### [Task]
Continue the extract that opens with "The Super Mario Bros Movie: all".

### [Extract]
The Super Mario Bros Movie: all the best Easter Eggs, cameos, and Nintendo jokes
A Super Mario Bros. Movie was always going to be strewn with Mario Easter Eggs. Particularly since it got an Easter release. So these are our favorite gaming jokes and Nintendo references in the movie.
With Mario voice actor Chris Pratt teasing the beginning of a Nintendo Cinematic Universe, it’s not just Mario stuff you need to keep an eye out for when watching the new movie.
Other Nintendo titles get nods, too, alongside more oblique references related to the gaming giant – deep cuts and all.
So without further ado, let’s dive into our super-fruitful hunt for the best Nintendo and Mario Easter Eggs we could find in The Super Mario Bros. Movie.
Did you catch the Jumpman arcade game in the movie? Jumpman is an alternate name for Mario, and it’s what he was known as in his debut video game appearance in Donkey Kong in 1981. By the time the trusty Italian plumber returned to action in 1982’s Donkey Kong Jr, he’d been given the name Mario.
The Mario franchise referenced the name in a single-player Donkey Kong minigame – it was called Jump, Man – in Mario Party 7.
In 1983, a platform game called Jumpman was released by Epyx, originally for Atari. We can presume it was jumping off the success of the Nintendo character.
The film introduces a character called Spike as the brothers’ boss, who is hostile to Mario and Luigi. He’s dressed in Wrecking Crew-branded garb.
Spike, or Foreman Spike, is an enemy of Mario and Luigi’s from the games. He is the foreman of the demolition site where the brothers work in 1985 release, Wrecking Crew. Spike’s raison d’être is to impede his nemeses’ progress.

### [Data excerpt]

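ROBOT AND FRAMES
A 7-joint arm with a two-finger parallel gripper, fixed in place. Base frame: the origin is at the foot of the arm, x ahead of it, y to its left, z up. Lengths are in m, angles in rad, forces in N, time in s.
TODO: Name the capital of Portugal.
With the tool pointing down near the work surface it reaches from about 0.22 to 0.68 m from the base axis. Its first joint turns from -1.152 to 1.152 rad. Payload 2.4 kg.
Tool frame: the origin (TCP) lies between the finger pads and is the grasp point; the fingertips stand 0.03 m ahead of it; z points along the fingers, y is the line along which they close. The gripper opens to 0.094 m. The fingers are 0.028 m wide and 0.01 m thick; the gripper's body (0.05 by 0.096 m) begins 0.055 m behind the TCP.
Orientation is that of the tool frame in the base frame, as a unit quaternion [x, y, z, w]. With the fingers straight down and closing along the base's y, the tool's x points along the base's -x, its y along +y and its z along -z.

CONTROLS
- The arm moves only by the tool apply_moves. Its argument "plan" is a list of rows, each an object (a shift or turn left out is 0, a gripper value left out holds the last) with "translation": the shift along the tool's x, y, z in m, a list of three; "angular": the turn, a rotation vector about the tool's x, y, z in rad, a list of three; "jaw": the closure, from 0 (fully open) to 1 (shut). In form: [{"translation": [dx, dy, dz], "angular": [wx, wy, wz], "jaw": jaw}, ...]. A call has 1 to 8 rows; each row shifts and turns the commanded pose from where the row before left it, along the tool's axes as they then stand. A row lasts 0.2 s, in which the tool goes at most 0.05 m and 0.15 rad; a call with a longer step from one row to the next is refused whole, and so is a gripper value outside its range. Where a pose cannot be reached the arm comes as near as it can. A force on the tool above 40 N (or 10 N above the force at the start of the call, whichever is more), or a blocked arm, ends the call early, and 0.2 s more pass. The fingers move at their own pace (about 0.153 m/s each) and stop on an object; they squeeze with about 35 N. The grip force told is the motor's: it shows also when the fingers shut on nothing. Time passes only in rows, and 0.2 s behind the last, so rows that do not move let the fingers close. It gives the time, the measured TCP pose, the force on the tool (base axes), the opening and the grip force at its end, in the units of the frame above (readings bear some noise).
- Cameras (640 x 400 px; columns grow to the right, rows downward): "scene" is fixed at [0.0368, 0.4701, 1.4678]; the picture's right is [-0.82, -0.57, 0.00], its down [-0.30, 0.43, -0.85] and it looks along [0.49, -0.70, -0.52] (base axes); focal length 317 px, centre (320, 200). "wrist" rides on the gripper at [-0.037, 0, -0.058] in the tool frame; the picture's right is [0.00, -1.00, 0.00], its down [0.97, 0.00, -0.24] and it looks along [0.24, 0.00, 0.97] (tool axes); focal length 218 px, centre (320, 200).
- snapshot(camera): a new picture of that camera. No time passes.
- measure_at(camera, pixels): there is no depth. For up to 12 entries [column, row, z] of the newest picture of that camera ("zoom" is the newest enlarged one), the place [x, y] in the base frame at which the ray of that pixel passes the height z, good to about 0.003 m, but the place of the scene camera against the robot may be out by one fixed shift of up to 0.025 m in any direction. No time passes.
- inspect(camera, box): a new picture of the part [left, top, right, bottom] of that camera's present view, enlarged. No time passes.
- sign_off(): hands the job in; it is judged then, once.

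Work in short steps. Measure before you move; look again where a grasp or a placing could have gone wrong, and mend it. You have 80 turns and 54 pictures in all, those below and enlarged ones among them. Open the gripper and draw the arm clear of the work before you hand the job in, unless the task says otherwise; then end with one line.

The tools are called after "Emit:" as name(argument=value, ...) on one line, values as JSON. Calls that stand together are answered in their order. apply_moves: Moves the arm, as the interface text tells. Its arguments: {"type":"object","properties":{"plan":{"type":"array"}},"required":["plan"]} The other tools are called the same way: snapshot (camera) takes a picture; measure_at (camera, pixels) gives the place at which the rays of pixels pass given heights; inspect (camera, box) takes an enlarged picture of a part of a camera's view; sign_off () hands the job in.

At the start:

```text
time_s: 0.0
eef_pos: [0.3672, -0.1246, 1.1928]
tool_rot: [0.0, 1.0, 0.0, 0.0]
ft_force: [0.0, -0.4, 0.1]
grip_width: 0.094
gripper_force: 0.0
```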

### [Answer for this exercise]
Foreman Spike has appeared in several Mario video games, and is a fan favourite – and makes a very welcome cameo here. He’s voiced by comedian Sebastian Maniscalco.
The Super Mario Bros. Movie has a scene in which Mario and Luigi are eating dinner with their family. It might freak you out to see the brothers without their gloves while they dine, since they’re always wearing them in the games. Aren’t they?
Charlie Day, who voices Luigi in the film, told us that they remove their gloves in order to avoid getting spaghetti sauce on them. They’re pure white, after all. Narratively, it makes sense but it also gets us thinking about when we might have seen the pair gloveless in the games – if at all.
Well, we have – and consequently Mario and Luigi’s ungloved hands in the movie make for one (or four?) of our favourite Easter eggs.
While both brothers wear them in almost every appearance, there are some games, including Wrecking Crew, where the gloves are absent. In Mario and Luigi: Superstar Saga we see Mario fresh out of the shower, hands unsheathed. Similarly, in Super Mario Odyssey, Mario’s boxer shorts get-up means he’s also seen gloveless. In Luigi’s Mansion, meanwhile, Mario loses a glove and Luigi must search for it.
If you’re looking for a Luigi example, look to Mario Strikers, where Luigi’s hands can be seen at least partially ungloved.
Of course Mario owns an original NES. How very meta. The NES that the US knows is the blocky grey box – and it’s the one Mario is seen playing in the movie. Nintendo fans will love this as one of the movie’s most retro Easter Eggs. The NES was released to the American market in 1985.
But this wasn’t the first ever model of the console. It existed before that, in 1983 in Japan, and was known as the Famicom – a portmanteau of Family Computer. That model was a red and white version, with compartments either side in which to hold the controllers when not in use.
The NES became one of the best-selling video game consoles of its time, and helped rejuvenate the US gaming industry after the 1983 crash.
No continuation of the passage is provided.